NNDM8894 - Member Debates

Tabled on 01/05/2025

To propose that the Senedd:

1. Supports:

a) the need for greater transparency about contaminated land; and

b) the principles of Zane’s law named after seven-year-old Zane Gbangbola, who was killed by gas from a nearby landfill site when his home was flooded. 

2. Notes that:

a) Zane’s family home was adjacent to likely contaminated landfill from which floodwater flowed which necessitated the area being evacuated;

b) commends the family’s decade-long campaign following Zane’s death;

c) the British Medical Journal states 80 per cent of people live within 2km of landfill;

d) the inadequacy of current regulations regarding toxic waste disposal and the danger to human life, to the environment, and to the planet, from both historic landfill sites and currently approved landfill sites operating the dry tomb principle; and

e) that this issue is an increasing problem in an era of climate breakdown, with rising sea levels, increased rainfall, and widespread flooding.
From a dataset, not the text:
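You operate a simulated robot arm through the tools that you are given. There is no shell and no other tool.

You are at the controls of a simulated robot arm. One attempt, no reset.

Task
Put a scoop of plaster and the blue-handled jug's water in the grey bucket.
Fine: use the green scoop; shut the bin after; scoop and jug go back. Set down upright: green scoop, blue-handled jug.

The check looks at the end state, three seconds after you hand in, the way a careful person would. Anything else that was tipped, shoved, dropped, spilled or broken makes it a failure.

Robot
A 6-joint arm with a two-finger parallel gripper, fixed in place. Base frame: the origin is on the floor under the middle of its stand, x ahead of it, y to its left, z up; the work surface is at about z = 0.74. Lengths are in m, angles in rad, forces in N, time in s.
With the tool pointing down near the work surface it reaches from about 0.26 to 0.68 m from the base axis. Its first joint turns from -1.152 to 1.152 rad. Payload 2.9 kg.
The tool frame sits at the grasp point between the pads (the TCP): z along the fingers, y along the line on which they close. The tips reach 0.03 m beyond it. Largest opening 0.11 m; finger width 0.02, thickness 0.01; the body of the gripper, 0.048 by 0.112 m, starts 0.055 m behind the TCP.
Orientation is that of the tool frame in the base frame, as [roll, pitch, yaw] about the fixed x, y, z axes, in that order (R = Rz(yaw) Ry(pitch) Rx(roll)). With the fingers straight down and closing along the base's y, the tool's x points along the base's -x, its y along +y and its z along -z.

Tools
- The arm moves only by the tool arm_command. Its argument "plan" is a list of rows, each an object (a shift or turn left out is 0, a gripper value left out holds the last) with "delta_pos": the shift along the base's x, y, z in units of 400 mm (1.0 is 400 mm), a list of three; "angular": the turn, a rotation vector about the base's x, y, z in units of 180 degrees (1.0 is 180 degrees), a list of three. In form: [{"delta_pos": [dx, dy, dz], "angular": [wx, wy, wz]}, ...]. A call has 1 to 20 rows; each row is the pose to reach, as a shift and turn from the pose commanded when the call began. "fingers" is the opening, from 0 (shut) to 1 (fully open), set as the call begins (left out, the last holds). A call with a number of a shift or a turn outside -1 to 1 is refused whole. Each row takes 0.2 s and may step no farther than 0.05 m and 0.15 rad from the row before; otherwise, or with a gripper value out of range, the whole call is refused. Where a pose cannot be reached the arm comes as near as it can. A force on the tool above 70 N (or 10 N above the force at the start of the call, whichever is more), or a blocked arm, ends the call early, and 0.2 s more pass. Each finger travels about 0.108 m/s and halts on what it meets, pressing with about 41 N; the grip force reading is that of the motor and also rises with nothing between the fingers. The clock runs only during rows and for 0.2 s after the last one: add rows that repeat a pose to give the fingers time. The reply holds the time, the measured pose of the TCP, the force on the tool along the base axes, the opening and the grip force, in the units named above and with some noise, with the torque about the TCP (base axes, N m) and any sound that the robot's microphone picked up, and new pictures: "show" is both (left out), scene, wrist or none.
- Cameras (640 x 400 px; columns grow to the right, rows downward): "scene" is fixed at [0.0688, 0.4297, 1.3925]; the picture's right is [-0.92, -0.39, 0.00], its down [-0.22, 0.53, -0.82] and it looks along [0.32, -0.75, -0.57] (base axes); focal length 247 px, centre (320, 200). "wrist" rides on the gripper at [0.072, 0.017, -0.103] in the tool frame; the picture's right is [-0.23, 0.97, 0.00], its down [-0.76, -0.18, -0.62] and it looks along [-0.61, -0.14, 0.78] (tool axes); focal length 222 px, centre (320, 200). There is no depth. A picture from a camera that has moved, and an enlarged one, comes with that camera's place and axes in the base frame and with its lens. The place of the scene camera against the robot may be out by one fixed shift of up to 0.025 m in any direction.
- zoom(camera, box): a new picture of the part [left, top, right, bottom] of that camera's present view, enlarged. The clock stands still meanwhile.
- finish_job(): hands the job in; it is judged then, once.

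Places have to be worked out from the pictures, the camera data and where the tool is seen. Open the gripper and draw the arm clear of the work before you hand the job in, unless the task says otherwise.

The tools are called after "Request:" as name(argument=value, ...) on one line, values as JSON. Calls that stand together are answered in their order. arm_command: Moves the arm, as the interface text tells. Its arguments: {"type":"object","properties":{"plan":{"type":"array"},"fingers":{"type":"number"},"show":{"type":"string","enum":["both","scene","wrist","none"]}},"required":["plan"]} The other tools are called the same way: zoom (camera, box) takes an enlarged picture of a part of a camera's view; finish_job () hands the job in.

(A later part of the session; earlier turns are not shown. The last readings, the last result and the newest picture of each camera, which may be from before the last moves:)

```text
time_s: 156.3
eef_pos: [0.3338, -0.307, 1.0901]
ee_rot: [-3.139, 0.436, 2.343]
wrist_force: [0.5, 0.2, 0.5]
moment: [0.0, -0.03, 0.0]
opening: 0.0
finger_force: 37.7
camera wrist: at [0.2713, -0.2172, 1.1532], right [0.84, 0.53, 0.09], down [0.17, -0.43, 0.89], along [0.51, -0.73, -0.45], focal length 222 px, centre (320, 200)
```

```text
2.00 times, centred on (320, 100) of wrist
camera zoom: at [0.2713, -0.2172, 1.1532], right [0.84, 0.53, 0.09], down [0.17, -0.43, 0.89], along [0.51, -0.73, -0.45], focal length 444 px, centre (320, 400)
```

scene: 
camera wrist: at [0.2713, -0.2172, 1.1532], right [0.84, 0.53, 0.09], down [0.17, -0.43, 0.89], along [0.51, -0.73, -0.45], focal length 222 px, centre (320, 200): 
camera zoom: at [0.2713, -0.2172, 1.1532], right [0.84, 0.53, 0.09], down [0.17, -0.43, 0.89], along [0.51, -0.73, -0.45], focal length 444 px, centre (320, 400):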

3. Calls on the next Welsh Government to consider legislation to:

a) recognise the human right to a healthy environment, approved by the UN General Assembly in July 2022;

b) ensure each relevant local authority must keep a full, regularly updated register of land that may be contaminated within their boundary;

c) the Environment Agency and National Resources Wales must keep a full, public national register of contaminated land to be regularly updated by information from local authorities;

d) all above mentioned registers of land must be accessible and available for inspection by the general public;

e) ensure relevant local authorities must inspect any land registered that may be contaminated and must fully remediate or enforce remediation of any land which poses harm to public safety, or which pollutes controlled waters;

f) ensure relevant local authorities must be responsible for inspecting previously closed landfill sites and fully remediating them or enforcing their remediation when they pose a risk of significant harm to people or controlled waters; and

g) ensure adequate funding is available to local authorities to deal with this issue.